[BEGIN Data extract]

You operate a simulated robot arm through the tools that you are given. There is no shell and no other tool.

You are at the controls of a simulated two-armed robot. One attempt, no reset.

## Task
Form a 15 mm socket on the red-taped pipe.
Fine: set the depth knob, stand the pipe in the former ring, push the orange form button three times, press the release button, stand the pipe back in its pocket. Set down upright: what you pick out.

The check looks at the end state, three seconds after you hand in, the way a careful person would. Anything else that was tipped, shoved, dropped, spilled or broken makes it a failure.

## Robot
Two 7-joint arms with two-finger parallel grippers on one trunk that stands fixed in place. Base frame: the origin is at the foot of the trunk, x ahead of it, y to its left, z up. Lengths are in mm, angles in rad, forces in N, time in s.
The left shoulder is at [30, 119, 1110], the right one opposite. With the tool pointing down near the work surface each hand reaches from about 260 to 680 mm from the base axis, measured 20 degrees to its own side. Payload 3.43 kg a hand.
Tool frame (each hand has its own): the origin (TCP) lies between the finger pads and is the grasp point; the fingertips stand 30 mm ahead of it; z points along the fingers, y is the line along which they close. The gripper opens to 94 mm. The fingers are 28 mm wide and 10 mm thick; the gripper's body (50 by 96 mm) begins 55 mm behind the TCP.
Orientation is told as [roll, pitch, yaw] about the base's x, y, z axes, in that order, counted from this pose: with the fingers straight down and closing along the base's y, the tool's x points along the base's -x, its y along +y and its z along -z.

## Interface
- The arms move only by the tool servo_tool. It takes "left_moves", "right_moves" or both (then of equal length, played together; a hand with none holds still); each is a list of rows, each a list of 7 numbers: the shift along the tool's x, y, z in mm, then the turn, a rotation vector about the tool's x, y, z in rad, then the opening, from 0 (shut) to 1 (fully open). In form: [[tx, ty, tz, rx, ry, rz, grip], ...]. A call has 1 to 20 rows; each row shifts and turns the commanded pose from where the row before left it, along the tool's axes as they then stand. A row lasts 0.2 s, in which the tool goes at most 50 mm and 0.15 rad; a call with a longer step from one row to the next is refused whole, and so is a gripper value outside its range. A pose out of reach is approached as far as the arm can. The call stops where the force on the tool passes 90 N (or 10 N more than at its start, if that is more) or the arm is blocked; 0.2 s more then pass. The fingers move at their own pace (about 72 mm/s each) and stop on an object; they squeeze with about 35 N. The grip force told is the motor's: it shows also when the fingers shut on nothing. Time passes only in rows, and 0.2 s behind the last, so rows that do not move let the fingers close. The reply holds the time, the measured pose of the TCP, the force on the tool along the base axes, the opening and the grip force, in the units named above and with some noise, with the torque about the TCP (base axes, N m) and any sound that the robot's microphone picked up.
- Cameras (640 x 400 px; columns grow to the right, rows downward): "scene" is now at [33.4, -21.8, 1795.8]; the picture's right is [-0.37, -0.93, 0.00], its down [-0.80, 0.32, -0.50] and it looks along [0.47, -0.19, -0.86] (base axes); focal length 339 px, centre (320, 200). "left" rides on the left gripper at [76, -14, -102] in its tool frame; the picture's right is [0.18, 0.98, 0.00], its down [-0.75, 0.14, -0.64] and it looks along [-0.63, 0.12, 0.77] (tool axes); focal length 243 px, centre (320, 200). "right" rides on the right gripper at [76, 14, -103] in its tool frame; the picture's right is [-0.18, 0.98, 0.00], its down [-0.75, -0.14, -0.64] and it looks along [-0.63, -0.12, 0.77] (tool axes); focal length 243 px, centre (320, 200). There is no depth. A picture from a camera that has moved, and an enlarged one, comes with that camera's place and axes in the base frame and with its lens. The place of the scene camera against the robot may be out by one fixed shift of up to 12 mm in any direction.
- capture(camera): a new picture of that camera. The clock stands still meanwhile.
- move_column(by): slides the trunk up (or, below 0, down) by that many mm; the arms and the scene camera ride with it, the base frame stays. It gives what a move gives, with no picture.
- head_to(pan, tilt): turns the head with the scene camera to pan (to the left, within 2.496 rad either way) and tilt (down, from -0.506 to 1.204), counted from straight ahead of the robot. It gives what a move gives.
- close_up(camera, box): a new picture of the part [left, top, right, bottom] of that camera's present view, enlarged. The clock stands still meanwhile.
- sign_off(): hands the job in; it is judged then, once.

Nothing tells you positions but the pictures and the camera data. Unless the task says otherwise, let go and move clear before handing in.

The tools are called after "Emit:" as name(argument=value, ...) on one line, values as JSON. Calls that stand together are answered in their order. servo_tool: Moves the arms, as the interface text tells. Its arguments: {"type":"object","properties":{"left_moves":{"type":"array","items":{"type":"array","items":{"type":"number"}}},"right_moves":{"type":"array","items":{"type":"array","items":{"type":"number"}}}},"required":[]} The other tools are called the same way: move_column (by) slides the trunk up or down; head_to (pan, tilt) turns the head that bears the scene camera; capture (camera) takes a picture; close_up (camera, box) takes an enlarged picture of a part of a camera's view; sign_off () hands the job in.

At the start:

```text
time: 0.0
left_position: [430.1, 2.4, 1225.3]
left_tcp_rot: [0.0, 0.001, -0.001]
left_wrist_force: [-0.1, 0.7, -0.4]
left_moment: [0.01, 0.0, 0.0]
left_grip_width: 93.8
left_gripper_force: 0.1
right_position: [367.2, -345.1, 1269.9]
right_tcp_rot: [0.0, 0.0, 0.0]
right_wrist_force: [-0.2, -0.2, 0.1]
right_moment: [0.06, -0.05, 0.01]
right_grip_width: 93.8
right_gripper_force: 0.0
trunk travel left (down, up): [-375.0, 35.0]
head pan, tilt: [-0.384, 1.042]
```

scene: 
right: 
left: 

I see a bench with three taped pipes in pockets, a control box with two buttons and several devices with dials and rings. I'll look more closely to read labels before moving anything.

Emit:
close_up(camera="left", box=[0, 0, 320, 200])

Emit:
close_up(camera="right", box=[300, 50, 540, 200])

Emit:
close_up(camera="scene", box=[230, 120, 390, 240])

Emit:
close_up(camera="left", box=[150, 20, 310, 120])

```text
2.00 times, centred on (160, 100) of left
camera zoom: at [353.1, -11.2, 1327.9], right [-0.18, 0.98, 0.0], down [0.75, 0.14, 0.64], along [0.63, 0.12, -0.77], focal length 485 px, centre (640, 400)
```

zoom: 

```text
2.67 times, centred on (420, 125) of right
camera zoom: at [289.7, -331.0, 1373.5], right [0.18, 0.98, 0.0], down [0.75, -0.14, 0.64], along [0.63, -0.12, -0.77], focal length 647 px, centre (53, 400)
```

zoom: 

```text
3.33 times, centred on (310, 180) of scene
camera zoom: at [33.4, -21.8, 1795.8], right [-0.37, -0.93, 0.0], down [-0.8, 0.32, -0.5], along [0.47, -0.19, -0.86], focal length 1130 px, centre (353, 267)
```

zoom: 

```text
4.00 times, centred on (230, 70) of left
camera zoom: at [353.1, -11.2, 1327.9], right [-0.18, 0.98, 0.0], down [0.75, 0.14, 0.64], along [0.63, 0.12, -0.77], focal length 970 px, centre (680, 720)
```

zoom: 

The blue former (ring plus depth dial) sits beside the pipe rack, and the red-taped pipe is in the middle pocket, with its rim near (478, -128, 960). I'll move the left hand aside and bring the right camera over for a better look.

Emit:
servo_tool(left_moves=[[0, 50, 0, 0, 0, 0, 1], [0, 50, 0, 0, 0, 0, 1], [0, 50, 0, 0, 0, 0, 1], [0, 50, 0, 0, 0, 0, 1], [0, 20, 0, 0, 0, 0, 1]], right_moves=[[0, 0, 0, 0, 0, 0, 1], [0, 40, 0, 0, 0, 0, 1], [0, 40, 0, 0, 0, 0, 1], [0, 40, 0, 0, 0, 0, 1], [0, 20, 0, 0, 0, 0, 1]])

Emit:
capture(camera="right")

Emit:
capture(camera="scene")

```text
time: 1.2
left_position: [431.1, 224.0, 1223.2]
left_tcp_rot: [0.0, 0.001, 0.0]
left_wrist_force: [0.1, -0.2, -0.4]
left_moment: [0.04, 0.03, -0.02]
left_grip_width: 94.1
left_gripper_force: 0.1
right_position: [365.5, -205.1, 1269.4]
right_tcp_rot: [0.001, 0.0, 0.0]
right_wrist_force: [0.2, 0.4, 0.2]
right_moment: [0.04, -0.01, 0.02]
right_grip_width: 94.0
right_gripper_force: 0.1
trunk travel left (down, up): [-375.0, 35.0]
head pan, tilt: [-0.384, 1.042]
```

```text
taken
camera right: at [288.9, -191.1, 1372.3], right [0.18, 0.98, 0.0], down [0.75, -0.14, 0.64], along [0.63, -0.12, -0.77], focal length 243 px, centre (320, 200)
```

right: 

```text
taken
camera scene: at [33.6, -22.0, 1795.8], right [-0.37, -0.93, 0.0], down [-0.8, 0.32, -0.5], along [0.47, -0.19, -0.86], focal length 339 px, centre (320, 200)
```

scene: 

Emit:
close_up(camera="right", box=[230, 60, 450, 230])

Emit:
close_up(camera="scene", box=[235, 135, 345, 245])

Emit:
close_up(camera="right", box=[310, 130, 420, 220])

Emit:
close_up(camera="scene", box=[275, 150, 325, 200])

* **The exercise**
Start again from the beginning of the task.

[END Data extract]

Provide the original wording of the excerpt to read from "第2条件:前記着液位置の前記" as far as "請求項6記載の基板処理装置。".

[BEGIN Excerpt to read]

第1条件:前記回転半径線のうち前記基板の回転中心に対して一方側に伸びる線上から前記回転半径線に直交するオフセット方向に前記基板の回転方向と反対方向に所定の距離だけずれている。
第2条件:前記着液位置の前記基板の回転中心側の端部が、前記基板の回転中心を通って前記オフセット方向に伸びる線に対して、前記回転半径線のうち前記基板の回転中心に対して他方側に位置している。
【請求項7】
前記吐出手段は、複数の吐出孔が前記配列方向に沿って設けられた多孔ノズルを備え、
前記多孔ノズルは前記複数の吐出孔の各々から処理液を吐出することで、前記基板上面に前記列状処理液を供給する請求項6記載の基板処理装置。
【請求項8】
前記基板として長方形の角型基板に前記所定の処理を施す請求項6または7記載の基板処理装置であって、
前記吐出手段から吐出され前記角型基板の上面に着液する前記列状処理液の前記配列方向における長さLが以下の条件を満足することを特徴とする基板処理装置。

[END Excerpt to read]

* **Full solution**
第2条件:前記着液位置の前記基板の回転中心側の端部が、前記基板の回転中心を通って前記オフセット方向に伸びる線に対して、前記回転半径線のうち前記基板の回転中心に対して他方側に位置している。
【請求項7】
前記吐出手段は、複数の吐出孔が前記配列方向に沿って設けられた多孔ノズルを備え、
前記多孔ノズルは前記複数の吐出孔の各々から処理液を吐出することで、前記基板上面に前記列状処理液を供給する請求項6記載の基板処理装置。